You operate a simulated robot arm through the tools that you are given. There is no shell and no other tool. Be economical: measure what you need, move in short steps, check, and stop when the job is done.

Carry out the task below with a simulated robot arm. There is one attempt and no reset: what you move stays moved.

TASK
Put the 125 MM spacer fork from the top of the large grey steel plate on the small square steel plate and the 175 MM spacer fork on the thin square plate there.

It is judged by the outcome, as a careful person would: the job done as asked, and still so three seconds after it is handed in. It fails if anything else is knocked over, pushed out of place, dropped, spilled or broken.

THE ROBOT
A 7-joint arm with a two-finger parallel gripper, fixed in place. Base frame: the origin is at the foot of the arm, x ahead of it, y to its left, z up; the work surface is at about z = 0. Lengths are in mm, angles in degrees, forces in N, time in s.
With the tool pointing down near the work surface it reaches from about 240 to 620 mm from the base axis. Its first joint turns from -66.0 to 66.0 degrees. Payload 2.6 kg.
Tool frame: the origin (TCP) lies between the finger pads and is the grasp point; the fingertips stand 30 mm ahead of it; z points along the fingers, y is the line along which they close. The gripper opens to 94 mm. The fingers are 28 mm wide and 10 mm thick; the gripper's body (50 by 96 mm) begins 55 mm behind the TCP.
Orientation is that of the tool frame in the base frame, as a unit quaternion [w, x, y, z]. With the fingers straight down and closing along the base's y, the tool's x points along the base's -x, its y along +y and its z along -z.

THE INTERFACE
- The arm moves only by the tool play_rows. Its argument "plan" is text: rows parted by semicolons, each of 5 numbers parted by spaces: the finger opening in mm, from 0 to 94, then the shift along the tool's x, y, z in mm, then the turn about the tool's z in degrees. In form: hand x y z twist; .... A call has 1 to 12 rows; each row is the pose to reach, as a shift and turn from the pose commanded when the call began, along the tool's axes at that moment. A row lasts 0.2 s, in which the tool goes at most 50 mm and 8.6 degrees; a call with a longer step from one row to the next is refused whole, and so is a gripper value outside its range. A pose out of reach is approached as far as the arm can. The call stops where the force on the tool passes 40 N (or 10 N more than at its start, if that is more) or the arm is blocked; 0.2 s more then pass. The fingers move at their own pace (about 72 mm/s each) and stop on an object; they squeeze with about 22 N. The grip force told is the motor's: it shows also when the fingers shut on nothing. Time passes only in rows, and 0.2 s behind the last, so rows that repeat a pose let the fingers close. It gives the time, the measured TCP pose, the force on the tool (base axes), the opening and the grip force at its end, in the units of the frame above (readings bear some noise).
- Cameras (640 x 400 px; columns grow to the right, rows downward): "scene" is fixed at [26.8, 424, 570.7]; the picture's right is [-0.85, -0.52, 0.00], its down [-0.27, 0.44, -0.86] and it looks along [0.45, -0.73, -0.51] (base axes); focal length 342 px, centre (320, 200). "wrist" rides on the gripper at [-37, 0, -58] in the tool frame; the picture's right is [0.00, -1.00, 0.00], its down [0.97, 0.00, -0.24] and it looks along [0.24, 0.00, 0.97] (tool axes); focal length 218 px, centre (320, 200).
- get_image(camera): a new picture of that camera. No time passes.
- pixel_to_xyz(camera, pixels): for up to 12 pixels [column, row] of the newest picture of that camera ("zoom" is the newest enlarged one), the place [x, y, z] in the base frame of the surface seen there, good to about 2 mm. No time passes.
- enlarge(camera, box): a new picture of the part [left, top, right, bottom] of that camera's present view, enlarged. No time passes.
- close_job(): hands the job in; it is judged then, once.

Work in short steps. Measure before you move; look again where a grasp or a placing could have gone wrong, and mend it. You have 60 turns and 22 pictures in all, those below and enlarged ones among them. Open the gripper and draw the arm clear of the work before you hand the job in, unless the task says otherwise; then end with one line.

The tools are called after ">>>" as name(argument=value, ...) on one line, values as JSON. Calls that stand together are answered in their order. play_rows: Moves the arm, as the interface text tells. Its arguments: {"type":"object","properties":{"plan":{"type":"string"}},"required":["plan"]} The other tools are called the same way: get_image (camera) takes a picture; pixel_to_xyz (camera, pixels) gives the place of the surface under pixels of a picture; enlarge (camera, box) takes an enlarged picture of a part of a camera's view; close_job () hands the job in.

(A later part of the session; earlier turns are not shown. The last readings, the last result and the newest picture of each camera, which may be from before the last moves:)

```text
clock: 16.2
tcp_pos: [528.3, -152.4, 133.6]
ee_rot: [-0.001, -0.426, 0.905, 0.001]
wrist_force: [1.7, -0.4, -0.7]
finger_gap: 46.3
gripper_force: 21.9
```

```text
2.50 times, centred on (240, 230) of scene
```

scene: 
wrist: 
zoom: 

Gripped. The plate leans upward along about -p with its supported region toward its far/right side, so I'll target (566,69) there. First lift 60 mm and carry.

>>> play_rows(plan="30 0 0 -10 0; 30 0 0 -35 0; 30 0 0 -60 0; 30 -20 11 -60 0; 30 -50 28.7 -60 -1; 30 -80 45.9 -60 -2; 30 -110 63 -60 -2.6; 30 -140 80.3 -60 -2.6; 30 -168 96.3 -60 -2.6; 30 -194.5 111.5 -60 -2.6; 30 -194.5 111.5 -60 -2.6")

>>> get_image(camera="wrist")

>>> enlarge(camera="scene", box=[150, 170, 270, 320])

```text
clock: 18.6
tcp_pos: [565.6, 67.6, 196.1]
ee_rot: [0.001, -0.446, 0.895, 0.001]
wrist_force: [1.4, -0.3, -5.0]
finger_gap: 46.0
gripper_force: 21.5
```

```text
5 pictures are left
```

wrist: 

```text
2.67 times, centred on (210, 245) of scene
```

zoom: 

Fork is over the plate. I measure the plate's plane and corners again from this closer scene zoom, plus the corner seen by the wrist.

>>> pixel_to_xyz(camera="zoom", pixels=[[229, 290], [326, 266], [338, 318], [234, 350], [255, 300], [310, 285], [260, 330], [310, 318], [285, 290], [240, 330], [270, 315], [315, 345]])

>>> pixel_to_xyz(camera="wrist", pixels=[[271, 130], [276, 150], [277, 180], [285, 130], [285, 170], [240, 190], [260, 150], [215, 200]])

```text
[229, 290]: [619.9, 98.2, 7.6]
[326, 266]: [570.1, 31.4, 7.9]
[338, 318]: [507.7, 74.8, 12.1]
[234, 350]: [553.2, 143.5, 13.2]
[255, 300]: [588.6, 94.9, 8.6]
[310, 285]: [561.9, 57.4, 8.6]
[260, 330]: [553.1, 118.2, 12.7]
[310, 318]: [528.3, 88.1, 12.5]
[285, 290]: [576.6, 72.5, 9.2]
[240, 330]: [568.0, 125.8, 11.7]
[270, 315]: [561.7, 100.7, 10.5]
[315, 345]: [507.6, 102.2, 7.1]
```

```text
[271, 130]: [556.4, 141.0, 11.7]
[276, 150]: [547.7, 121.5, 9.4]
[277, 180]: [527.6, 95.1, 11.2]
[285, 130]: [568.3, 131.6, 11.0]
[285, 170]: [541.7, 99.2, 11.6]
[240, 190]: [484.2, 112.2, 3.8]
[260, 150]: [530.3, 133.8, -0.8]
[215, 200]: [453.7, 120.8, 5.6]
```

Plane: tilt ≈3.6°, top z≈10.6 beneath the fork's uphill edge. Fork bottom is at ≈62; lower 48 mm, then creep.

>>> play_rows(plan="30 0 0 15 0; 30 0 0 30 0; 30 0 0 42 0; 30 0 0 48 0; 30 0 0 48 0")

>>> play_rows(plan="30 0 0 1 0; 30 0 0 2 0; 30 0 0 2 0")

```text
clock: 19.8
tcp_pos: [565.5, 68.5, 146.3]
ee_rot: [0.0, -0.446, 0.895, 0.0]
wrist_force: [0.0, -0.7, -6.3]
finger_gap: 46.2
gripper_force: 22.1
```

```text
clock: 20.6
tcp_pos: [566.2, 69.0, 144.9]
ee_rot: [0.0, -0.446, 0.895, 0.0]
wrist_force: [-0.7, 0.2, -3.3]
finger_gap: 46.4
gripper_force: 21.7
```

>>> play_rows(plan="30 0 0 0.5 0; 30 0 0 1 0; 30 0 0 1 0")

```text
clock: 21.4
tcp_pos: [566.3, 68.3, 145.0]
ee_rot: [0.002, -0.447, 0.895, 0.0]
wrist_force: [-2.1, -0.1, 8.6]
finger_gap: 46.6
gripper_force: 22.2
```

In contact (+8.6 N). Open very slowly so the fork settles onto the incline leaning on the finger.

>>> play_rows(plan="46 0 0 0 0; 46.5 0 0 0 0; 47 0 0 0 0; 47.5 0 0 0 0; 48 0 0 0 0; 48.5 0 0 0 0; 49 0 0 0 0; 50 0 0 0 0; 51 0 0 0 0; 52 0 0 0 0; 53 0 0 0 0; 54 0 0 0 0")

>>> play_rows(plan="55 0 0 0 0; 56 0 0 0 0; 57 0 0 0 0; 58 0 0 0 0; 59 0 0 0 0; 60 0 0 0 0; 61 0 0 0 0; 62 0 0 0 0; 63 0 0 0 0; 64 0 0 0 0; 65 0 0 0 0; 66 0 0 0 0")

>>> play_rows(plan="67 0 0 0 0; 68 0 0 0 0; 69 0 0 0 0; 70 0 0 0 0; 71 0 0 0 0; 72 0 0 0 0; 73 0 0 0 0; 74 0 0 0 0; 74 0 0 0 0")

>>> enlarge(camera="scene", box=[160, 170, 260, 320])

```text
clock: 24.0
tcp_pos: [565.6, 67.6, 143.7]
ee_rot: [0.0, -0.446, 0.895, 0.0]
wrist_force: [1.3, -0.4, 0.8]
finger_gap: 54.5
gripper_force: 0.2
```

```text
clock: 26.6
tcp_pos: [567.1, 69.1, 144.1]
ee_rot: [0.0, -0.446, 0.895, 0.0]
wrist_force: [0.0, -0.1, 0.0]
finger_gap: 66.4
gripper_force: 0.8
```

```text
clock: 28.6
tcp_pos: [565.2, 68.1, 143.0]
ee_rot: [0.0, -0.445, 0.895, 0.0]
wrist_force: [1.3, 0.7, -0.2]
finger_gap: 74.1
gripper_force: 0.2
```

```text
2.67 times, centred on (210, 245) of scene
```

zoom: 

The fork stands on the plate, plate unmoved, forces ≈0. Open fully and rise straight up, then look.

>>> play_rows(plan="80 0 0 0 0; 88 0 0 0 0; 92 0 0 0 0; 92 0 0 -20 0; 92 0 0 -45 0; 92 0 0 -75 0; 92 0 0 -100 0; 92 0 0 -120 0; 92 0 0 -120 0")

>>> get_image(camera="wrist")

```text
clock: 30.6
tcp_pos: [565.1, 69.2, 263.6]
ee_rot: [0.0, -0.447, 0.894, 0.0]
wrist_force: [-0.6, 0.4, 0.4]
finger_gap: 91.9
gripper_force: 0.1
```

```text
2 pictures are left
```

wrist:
━━━━━━━━━━━━━━━━━━━━━━━━━━━━━━
**Aim**
Read through the data and copy every line where "gives" shows up.

**Solution to this task**
- The arm moves only by the tool play_rows. Its argument "plan" is text: rows parted by semicolons, each of 5 numbers parted by spaces: the finger opening in mm, from 0 to 94, then the shift along the tool's x, y, z in mm, then the turn about the tool's z in degrees. In form: hand x y z twist; .... A call has 1 to 12 rows; each row is the pose to reach, as a shift and turn from the pose commanded when the call began, along the tool's axes at that moment. A row lasts 0.2 s, in which the tool goes at most 50 mm and 8.6 degrees; a call with a longer step from one row to the next is refused whole, and so is a gripper value outside its range. A pose out of reach is approached as far as the arm can. The call stops where the force on the tool passes 40 N (or 10 N more than at its start, if that is more) or the arm is blocked; 0.2 s more then pass. The fingers move at their own pace (about 72 mm/s each) and stop on an object; they squeeze with about 22 N. The grip force told is the motor's: it shows also when the fingers shut on nothing. Time passes only in rows, and 0.2 s behind the last, so rows that repeat a pose let the fingers close. It gives the time, the measured TCP pose, the force on the tool (base axes), the opening and the grip force at its end, in the units of the frame above (readings bear some noise).
The tools are called after ">>>" as name(argument=value, ...) on one line, values as JSON. Calls that stand together are answered in their order. play_rows: Moves the arm, as the interface text tells. Its arguments: {"type":"object","properties":{"plan":{"type":"string"}},"required":["plan"]} The other tools are called the same way: get_image (camera) takes a picture; pixel_to_xyz (camera, pixels) gives the place of the surface under pixels of a picture; enlarge (camera, box) takes an enlarged picture of a part of a camera's view; close_job () hands the job in.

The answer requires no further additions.